DIRECTIVE:
Everything from the first line of the data below through the line that contains "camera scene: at" should be written out exactly, please, and nothing more; the pictures stay out. The answer is a JSON array that holds each line as a string and skips blank lines.

---------- COLLECTED MATERIAL ----------

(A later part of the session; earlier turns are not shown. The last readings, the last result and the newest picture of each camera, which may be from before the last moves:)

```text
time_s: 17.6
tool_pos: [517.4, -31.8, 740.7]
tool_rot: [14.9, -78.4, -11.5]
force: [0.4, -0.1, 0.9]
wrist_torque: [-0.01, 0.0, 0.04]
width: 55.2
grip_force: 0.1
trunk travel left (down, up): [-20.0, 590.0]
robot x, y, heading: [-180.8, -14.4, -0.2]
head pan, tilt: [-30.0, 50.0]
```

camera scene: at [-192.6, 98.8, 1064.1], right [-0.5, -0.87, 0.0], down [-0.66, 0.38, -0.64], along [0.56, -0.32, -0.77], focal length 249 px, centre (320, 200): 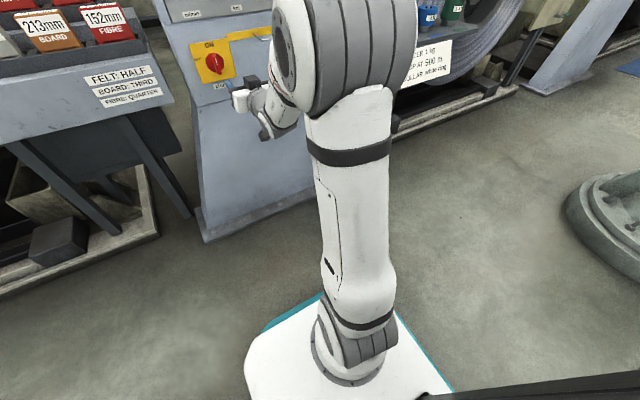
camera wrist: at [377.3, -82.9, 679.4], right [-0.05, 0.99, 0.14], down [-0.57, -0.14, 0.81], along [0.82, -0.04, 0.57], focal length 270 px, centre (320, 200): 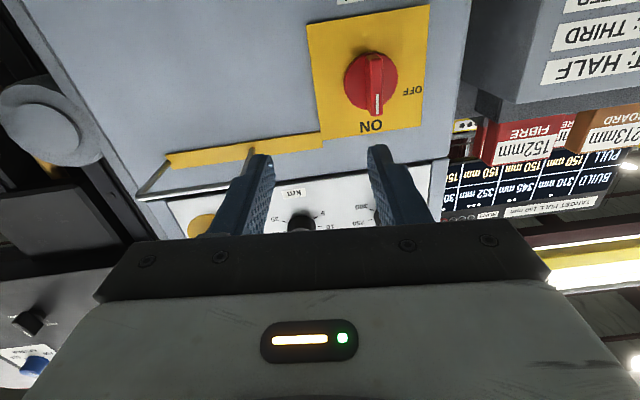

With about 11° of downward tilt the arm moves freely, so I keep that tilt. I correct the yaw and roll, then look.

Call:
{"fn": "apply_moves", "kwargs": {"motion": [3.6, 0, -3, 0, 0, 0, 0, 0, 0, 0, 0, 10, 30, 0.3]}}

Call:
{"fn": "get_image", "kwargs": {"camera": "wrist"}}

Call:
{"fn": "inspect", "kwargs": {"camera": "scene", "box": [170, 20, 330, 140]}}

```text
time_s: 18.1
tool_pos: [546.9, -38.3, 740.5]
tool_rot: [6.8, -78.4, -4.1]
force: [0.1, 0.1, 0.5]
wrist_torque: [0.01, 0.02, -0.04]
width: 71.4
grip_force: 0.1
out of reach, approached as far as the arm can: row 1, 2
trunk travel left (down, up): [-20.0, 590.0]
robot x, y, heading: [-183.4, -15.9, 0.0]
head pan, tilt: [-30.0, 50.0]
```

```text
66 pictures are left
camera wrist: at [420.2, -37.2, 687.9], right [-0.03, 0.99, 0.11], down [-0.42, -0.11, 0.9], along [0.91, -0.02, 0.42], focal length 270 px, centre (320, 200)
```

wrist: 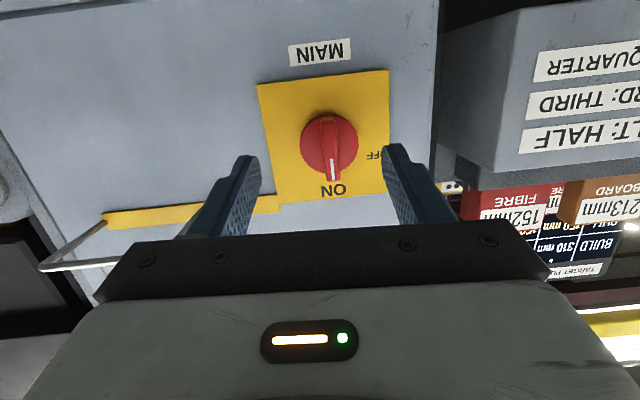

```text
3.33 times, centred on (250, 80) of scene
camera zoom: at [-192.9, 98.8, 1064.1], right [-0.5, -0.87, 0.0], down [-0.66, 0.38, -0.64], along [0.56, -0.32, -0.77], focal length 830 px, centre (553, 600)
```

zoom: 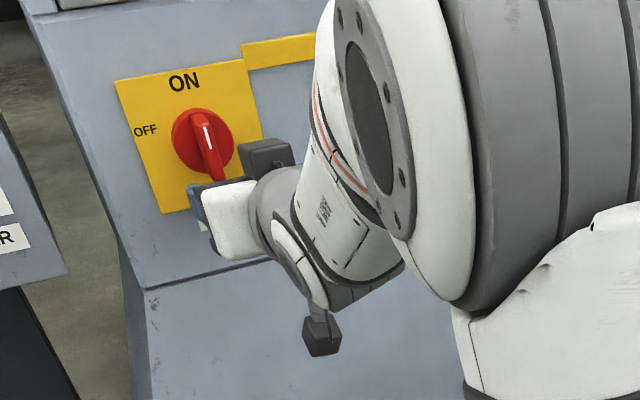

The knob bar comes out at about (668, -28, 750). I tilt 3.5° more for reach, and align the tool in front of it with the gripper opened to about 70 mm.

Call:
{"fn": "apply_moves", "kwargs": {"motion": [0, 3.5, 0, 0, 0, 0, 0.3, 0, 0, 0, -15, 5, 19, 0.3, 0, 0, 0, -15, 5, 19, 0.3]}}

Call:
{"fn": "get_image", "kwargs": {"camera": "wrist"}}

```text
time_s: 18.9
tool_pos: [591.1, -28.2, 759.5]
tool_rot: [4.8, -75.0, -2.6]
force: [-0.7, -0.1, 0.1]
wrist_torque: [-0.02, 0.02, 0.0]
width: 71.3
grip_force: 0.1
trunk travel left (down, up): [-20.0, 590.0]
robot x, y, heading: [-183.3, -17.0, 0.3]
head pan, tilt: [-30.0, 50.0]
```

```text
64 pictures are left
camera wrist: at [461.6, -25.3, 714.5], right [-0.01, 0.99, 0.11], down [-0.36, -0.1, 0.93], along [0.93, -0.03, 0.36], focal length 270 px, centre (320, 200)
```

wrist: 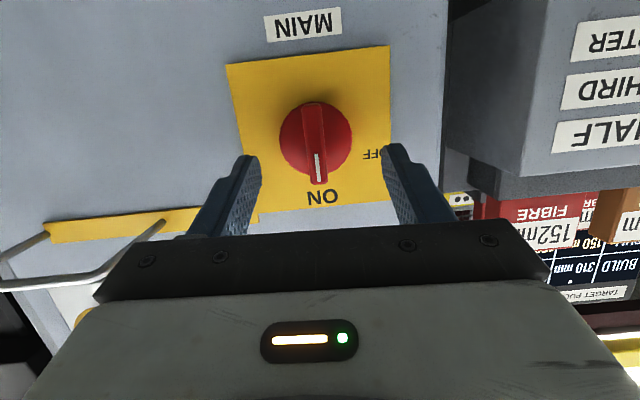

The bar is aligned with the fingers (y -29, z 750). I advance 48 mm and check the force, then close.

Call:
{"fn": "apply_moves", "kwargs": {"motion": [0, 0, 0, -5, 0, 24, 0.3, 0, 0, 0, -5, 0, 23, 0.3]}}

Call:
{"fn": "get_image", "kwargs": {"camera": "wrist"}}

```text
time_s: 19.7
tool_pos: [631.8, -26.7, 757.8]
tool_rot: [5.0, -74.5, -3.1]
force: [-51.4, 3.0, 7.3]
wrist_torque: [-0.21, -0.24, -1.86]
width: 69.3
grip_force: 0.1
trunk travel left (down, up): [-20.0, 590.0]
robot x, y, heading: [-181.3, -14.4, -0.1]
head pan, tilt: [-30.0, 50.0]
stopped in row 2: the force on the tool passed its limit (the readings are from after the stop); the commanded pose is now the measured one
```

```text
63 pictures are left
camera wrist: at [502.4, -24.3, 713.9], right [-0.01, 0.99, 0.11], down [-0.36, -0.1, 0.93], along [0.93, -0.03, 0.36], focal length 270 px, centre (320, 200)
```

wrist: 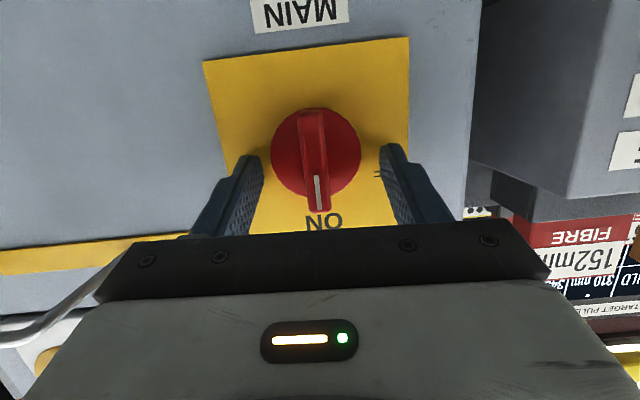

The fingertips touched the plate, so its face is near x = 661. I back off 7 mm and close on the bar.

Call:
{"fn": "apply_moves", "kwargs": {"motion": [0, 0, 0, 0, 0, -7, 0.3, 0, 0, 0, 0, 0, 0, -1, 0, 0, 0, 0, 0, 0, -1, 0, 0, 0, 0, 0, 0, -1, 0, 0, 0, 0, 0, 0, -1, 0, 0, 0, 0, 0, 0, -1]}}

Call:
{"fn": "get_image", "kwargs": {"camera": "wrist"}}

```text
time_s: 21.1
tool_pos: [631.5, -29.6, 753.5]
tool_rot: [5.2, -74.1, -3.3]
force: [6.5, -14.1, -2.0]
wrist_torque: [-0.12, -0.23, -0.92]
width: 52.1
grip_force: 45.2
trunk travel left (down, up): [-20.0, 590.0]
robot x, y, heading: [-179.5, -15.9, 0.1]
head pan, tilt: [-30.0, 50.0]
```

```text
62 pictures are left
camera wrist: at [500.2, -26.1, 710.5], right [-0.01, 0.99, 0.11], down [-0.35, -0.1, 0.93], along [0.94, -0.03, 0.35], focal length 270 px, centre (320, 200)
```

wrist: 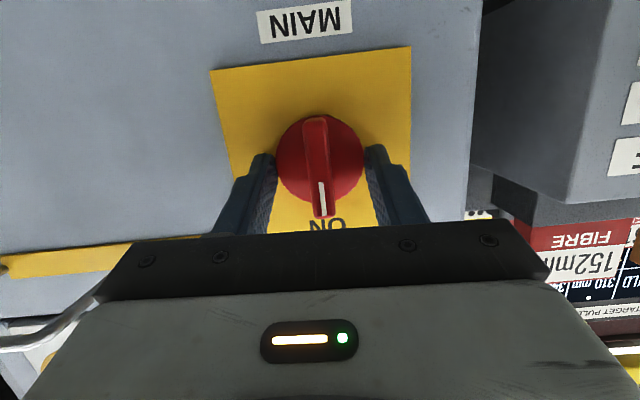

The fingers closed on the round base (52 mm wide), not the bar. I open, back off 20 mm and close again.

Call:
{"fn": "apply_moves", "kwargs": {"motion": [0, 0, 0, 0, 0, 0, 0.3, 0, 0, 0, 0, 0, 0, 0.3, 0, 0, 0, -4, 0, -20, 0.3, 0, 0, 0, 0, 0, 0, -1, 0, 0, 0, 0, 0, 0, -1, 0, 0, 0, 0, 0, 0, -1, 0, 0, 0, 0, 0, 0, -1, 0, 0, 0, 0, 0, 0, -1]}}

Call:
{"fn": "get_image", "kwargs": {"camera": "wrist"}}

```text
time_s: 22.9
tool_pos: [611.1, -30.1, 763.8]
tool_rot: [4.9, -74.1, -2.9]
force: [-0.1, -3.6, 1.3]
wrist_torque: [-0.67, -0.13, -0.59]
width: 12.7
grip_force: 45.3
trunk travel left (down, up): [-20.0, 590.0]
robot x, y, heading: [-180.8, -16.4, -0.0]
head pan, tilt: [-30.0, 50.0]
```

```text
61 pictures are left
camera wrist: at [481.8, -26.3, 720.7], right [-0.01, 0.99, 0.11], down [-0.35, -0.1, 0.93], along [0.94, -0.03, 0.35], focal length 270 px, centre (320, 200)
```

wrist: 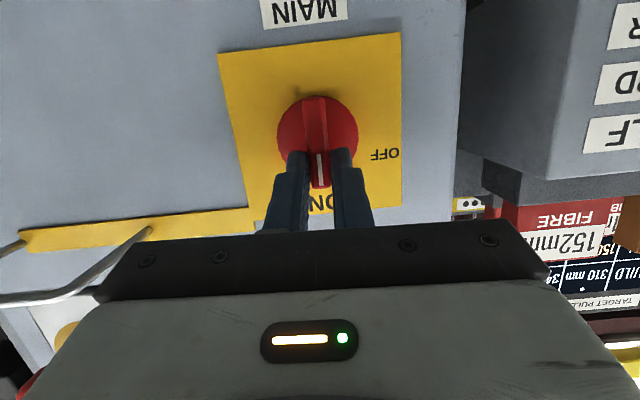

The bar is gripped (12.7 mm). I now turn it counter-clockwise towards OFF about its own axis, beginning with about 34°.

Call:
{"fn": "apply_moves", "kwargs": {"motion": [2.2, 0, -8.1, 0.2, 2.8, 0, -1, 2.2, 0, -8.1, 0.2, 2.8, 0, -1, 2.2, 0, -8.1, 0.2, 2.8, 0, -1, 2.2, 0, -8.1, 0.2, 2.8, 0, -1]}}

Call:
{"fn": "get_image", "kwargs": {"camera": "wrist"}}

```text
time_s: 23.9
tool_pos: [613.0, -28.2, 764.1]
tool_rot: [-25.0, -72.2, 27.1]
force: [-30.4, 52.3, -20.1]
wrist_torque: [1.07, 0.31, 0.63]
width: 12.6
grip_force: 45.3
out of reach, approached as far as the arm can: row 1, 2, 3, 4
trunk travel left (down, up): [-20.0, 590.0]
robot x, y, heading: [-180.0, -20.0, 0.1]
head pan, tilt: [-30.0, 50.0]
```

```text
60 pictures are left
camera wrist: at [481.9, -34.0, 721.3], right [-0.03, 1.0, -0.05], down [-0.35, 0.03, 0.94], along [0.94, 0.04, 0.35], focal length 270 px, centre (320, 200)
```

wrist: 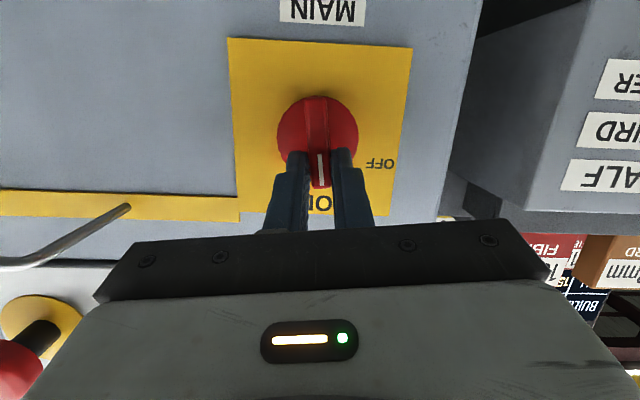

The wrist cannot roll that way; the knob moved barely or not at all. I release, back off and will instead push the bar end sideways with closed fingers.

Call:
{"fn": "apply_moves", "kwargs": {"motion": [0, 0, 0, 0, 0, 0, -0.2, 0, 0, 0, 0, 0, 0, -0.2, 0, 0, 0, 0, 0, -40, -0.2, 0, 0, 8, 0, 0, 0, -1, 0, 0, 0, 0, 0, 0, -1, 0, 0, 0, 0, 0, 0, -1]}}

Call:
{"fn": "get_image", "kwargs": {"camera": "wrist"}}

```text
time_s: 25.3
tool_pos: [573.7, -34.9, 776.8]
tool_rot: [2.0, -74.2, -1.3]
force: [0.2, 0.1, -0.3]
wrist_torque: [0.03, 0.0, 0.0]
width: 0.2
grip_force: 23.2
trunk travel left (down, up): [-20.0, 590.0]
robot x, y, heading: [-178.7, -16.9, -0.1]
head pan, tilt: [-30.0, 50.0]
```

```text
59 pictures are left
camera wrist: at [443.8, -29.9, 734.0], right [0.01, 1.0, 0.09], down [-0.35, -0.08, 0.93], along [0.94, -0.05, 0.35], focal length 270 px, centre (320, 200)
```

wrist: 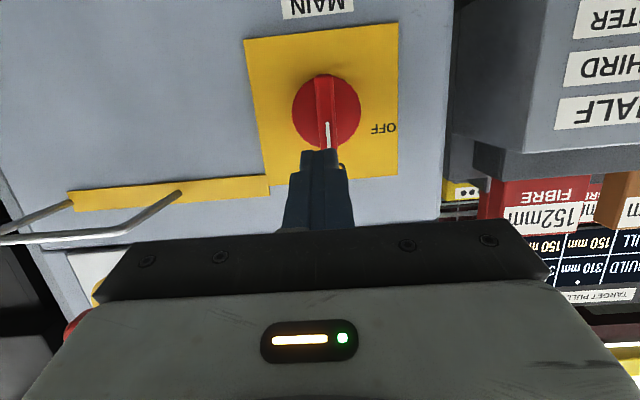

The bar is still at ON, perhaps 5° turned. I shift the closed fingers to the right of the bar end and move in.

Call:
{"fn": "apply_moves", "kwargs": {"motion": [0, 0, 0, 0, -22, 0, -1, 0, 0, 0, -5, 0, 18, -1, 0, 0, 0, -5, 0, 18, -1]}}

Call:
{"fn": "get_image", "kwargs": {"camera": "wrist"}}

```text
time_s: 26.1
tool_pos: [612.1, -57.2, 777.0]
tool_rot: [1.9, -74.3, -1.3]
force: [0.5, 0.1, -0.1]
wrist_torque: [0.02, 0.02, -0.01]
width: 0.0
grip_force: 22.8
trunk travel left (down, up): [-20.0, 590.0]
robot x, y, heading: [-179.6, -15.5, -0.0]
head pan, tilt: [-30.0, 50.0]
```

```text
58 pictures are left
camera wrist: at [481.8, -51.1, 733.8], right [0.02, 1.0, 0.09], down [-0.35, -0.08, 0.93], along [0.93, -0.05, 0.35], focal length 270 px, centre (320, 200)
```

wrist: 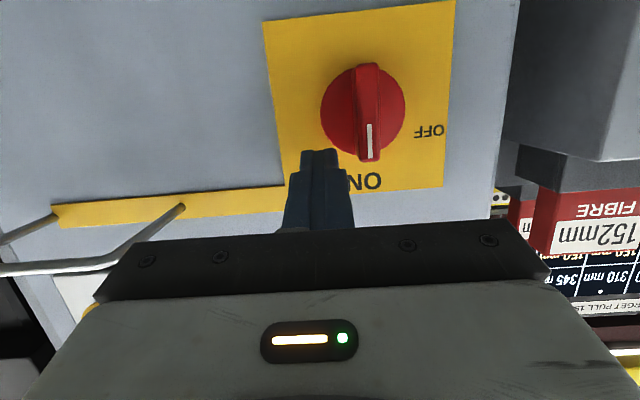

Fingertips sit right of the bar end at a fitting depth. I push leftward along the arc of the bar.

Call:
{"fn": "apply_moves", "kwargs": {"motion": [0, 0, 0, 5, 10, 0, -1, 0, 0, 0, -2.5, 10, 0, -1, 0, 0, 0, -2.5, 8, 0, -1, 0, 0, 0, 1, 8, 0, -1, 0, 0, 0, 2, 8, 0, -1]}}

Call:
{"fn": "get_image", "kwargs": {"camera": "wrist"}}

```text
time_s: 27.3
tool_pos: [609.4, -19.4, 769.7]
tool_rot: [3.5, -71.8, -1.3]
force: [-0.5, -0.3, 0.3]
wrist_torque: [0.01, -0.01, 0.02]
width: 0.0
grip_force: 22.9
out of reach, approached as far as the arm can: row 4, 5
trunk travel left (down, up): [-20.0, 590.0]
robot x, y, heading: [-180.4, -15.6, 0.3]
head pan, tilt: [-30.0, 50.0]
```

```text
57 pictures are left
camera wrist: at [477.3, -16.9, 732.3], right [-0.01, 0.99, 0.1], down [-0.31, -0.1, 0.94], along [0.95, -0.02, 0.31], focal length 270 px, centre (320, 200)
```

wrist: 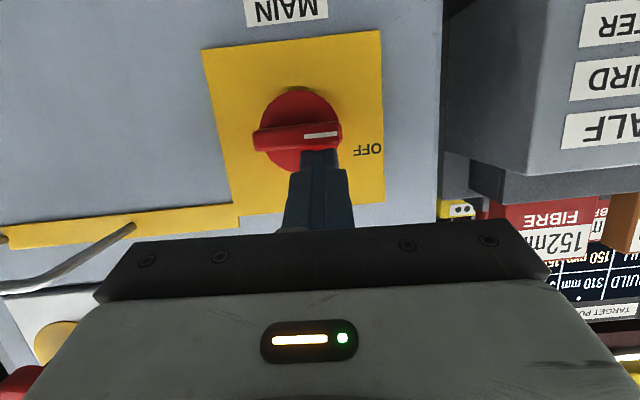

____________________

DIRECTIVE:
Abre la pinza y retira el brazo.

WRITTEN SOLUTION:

----------

WRITTEN SOLUTION:
[
  "(A later part of the session; earlier turns are not shown. The last readings, the last result and the newest picture of each camera, which may be from before the last moves:)",
  "```text",
  "time_s: 17.6",
  "tool_pos: [517.4, -31.8, 740.7]",
  "tool_rot: [14.9, -78.4, -11.5]",
  "force: [0.4, -0.1, 0.9]",
  "wrist_torque: [-0.01, 0.0, 0.04]",
  "width: 55.2",
  "grip_force: 0.1",
  "trunk travel left (down, up): [-20.0, 590.0]",
  "robot x, y, heading: [-180.8, -14.4, -0.2]",
  "head pan, tilt: [-30.0, 50.0]",
  "```",
  "camera scene: at [-192.6, 98.8, 1064.1], right [-0.5, -0.87, 0.0], down [-0.66, 0.38, -0.64], along [0.56, -0.32, -0.77], focal length 249 px, centre (320, 200): "
]